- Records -
::::::::::

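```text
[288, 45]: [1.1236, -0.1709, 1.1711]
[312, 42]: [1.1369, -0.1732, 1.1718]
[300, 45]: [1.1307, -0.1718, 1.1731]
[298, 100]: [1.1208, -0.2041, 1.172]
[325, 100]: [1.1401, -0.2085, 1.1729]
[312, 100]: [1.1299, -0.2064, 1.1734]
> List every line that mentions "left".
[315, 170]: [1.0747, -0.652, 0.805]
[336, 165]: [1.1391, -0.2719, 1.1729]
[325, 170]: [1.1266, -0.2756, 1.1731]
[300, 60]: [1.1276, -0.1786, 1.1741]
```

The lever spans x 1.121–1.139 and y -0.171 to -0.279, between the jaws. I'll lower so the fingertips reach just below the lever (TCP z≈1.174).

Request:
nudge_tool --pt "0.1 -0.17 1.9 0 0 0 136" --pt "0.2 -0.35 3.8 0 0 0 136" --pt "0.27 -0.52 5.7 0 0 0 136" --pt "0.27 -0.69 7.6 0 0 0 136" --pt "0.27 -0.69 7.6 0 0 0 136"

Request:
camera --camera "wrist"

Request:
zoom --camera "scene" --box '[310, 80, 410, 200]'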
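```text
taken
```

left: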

::::::::::

- YOUR OBJECTIVE -
From the listing, copy every line where the string "left" appears.

- OUTPUT -
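> List every line that mentions "left".
left: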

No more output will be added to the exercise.